4.2. It was submitted that in view of above Clarification, the petitioner is now entitled to the refund which was rejected by the respondent-Authorities. It was submitted that as per the Clarification, the value of the zero rated supply of goods is required to be calculated as per the amended definition of “Turnover of zero-rated supply of goods” by taking into consideration the turnover in the State or Union territory and accordingly, adjusted total turnover for the purpose of Sub-rule (4) of Rule 89 of the CGST Rules. It was therefore submitted that now in view of such Clarification, numerator and denominator would be the same and the petitioner would be entitled to get the entire refund of Rs.56,14,652/- instead of Rs.35,31,021.90/- as sanctioned by the respondent-Authorities. Learned advocate Mr. Avinash Poddar therefore submitted that the matter may be remanded back to the respondent-Authorities to recalculate the refund and process the refund application as claimed by the petitioner as per the Clarification made by the CBIC in Circular No.197/09/2023-GST dated 17th July, 2023.

5. Learned advocate Mr. P. Y. Divyeshvar for the respondent Nos.1 and 2 submitted that the respondent-Authorities rejected the refund relying upon the Notification No.14/2022 dated 05.07.2022, however, as per the Clarification issued by the CBIC, the respondent-authorities shall again process the refund application if the matter is remanded back.

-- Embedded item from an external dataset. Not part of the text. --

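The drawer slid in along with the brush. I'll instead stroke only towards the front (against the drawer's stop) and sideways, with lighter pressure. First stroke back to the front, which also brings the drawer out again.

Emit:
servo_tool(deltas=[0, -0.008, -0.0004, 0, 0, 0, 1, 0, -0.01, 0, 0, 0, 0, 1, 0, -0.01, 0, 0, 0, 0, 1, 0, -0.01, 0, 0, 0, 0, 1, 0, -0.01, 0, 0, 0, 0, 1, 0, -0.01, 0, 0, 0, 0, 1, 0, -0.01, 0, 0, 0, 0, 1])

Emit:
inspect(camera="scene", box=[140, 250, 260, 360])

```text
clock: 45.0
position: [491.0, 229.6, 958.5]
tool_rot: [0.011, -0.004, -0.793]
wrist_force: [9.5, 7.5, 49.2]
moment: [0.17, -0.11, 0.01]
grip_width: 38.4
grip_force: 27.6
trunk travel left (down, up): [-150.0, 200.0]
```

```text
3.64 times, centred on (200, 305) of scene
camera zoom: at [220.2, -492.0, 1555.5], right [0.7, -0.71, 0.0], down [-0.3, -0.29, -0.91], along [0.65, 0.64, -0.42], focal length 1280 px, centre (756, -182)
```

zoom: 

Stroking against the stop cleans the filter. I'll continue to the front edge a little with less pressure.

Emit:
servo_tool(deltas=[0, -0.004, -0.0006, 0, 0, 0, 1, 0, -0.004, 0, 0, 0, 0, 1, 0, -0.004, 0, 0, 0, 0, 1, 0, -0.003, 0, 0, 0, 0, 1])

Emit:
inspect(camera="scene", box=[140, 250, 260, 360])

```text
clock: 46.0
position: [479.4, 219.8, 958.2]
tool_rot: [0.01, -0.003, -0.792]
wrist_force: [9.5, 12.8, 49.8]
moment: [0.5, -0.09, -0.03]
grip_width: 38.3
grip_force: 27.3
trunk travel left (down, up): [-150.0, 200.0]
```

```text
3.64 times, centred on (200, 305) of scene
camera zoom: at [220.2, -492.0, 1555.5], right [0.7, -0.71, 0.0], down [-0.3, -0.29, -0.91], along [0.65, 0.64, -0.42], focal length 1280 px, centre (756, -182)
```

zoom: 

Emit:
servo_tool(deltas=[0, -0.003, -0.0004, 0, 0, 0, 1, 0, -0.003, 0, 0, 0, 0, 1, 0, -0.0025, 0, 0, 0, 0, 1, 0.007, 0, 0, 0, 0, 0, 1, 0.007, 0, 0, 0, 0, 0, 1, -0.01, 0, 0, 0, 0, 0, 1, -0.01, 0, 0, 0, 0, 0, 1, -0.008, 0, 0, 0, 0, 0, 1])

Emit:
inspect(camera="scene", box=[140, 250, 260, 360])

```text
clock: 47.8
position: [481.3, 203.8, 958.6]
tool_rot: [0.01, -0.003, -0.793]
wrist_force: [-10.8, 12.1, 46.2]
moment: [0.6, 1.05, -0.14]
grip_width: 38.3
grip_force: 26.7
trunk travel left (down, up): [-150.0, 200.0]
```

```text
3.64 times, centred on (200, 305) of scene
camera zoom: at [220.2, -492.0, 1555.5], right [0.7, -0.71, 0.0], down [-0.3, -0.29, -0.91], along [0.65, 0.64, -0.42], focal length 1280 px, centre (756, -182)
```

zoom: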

6. Considering the above submissions, the matter is remanded back to the respondent-Authorities to reconsider the refund application made by the petitioner so as to grant the refund by applying the Circular No.197/09/2023-GST dated 17th July, 2023. Such exercise shall be completed within a period of twelve weeks from the date of receipt of the copy of this order after providing an opportunity of hearing to the petitioner.

7. The petition is accordingly disposed of.